Falkow was considered a founder of the modern field of bacterial pathogenesis. His career began before the discovery of DNA’s structure and he was instrumental in developing the first NIH guidelines for DNA recombination. One of Falkow's groundbreaking discoveries was that plasmids can carry a single gene that renders bacteria resistant to antibiotics, making him one of the first to predict the spread of antibiotic resistance. Aware of the implications of this threat, he urged the Food and Drug Administration in the late 1970s to remove antibiotics from animal feed.
"Stanley shaped the field of infectious diseases, the study of pathogenesis, and all of those of us lucky enough to spend time with him, in ways that have already, and will continue to last for generations. He understood infectious diseases better than anyone I have known, and always felt more comfortable with the microbial world than he did with macroscopic life. He was generous, like all mutualistic microbes, and freely offered his ideas, insight, support, and mentorship to any and all. I will miss him greatly,” said David Relman, MD, FIDSA, Past President of IDSA.

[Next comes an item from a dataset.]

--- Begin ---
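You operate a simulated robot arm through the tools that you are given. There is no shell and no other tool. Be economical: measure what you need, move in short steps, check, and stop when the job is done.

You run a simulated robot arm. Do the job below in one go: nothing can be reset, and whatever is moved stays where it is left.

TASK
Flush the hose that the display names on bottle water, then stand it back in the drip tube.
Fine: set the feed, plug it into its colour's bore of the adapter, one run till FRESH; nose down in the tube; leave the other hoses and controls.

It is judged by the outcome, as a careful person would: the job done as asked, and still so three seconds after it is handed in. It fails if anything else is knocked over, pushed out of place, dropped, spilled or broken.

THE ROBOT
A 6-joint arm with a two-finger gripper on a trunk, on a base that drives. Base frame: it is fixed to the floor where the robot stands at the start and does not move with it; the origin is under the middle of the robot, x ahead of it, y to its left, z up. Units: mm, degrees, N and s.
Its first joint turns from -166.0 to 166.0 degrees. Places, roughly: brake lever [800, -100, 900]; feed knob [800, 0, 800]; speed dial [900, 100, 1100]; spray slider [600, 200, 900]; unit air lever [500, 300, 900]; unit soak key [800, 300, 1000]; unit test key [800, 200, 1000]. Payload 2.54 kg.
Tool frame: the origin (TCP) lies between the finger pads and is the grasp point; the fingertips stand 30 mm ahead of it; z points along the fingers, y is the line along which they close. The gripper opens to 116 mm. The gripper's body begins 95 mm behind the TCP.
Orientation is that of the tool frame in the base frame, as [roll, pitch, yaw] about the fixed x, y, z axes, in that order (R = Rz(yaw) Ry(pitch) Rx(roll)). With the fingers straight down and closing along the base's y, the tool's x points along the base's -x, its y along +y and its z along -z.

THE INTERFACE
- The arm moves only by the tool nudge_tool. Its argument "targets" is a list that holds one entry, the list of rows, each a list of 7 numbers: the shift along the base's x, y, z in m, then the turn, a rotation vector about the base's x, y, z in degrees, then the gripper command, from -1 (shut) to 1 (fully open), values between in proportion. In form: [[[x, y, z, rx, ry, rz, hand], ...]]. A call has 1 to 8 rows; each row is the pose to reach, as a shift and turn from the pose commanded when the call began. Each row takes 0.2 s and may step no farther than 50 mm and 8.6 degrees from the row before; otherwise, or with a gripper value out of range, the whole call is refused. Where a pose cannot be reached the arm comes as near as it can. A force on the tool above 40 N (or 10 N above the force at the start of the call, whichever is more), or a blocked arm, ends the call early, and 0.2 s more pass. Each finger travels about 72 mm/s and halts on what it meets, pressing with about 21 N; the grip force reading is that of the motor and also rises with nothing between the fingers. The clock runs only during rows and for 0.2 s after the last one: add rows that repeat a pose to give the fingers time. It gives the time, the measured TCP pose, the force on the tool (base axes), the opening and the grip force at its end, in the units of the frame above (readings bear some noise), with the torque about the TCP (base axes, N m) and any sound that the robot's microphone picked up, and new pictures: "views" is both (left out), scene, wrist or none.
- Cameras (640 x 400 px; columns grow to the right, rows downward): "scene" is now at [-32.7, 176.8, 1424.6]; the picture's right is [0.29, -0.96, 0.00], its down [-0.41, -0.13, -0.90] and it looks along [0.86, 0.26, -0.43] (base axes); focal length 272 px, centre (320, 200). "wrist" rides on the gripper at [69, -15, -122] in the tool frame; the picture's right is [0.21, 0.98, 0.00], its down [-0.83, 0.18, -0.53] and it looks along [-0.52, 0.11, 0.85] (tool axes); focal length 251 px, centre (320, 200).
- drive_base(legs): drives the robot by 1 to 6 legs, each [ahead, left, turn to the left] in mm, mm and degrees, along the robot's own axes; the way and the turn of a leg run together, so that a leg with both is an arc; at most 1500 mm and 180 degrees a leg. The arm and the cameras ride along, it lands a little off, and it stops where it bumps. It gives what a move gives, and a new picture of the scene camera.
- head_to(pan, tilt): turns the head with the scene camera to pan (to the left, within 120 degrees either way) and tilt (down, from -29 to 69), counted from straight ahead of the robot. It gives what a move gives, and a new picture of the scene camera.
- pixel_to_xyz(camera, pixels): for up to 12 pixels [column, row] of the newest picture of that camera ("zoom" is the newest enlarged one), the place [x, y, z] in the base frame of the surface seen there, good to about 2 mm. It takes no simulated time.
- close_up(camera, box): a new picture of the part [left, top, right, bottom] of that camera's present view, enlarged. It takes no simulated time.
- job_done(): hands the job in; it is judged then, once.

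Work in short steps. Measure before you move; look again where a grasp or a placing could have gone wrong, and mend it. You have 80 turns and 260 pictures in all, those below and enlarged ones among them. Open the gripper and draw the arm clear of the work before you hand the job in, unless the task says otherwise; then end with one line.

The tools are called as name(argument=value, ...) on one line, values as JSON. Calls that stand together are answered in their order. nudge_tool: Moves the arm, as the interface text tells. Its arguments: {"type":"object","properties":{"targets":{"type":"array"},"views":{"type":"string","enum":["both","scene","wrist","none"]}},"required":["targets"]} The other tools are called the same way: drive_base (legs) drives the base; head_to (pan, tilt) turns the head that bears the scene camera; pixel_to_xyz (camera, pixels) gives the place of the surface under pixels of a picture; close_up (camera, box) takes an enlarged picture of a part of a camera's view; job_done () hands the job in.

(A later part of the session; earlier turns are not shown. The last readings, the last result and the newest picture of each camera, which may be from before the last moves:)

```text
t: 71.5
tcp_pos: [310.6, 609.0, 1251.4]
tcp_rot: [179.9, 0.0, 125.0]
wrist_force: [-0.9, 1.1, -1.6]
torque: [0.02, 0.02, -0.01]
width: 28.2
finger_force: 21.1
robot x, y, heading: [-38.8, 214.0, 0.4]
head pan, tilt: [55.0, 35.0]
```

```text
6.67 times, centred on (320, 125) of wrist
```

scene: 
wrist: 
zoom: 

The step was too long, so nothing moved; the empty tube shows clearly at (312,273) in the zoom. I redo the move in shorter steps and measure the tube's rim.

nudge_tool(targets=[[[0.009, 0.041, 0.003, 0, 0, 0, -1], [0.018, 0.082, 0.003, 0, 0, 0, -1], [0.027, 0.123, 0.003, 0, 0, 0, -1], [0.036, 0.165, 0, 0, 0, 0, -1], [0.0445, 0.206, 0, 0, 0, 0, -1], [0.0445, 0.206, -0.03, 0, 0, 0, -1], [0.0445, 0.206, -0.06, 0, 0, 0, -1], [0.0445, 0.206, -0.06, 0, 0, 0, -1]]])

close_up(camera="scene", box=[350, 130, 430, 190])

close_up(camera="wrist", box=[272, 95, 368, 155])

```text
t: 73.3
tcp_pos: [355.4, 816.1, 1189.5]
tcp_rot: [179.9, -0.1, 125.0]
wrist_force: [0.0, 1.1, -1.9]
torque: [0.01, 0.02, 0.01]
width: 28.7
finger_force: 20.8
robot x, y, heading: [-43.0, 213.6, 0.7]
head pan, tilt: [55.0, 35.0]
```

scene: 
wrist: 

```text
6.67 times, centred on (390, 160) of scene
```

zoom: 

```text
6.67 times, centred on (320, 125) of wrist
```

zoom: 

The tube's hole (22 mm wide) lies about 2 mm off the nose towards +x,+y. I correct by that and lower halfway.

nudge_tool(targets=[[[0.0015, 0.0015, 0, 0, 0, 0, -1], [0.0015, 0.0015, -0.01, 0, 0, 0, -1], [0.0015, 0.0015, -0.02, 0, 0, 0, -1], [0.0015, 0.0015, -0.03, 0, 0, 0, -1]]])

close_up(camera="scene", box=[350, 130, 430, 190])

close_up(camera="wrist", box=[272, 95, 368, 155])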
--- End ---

Falkow studied a variety of bugs, from diarrhea-causing E. coli and Salmonella to the bacteria that cause whooping cough and bubonic plague. In the 1970s, his research demonstrated that genes from disease-causing bacteria could convert benign bacteria into harmful ones and showed that a life-threatening diarrhea prevalent in many developing countries is caused by a sub-type of E. coli.
His interest in the field was sparked at age 11 when he discovered Paul de Kruif's Microbe Hunters at his local library. Captivated by the stories of Louis Pasteur, Robert Koch and others who first showed that microbes caused disease, he decided to someday become a bacteriologist.
He received his B.S. degree from the University of Maine, and his Ph.D. from Brown University. Following his graduate studies, Dr. Falkow became a staff member at the Walter Reed Army Institute of Research in the Department of Bacterial Immunology where he eventually became assistant chief of the department. His work in the 1960s focused on the genetic mechanisms that enable populations of bacteria to become resistant to antibiotics.
In 1966, he joined Georgetown University School of Medicine as a professor of microbiology. He then became a member of the faculty of the Department of Microbiology and Immunology at the University of Washington School of Medicine where he described how meningitis and gonorrhea organisms acquire plasmids to become resistant to penicillin and other antibiotics.
He moved on to the Stanford University School of Medicine as a professor of microbiology and immunology, becoming Chair of the Department of Medical Microbiology in 1981. It was here that he became an early proponent of studying how bacteria interact with human and animal cells, now known as cellular microbiology. He used the latest technology to study which genes were turned on and off in both bacteria and their hosts.
Falkow was the recipient of several IDSA honors including, the Oswald Avery Award in 1979. Society Citation Award in 2004 and the Walter E. Stamm Mentor Award in 2007. In 2007 he was elected to the United Kingdom's Royal Society, and one year later received the prestigious Lasker-Koshland Award for Special Achievement in Medical Science—widely known as the "American Nobel." He was awarded the National Medal of Science in 2016 during a ceremony at the White House.
Falkow was an avid pilot and faithful dog-lover. IDSA extends its heartfelt wishes to his wife, fellow IDSA-member, Lucy Tompkins, MD, PhD, Professor of Medicine, Infectious Disease and Professor of Microbiology and Immunology at the Stanford University School of Medicine.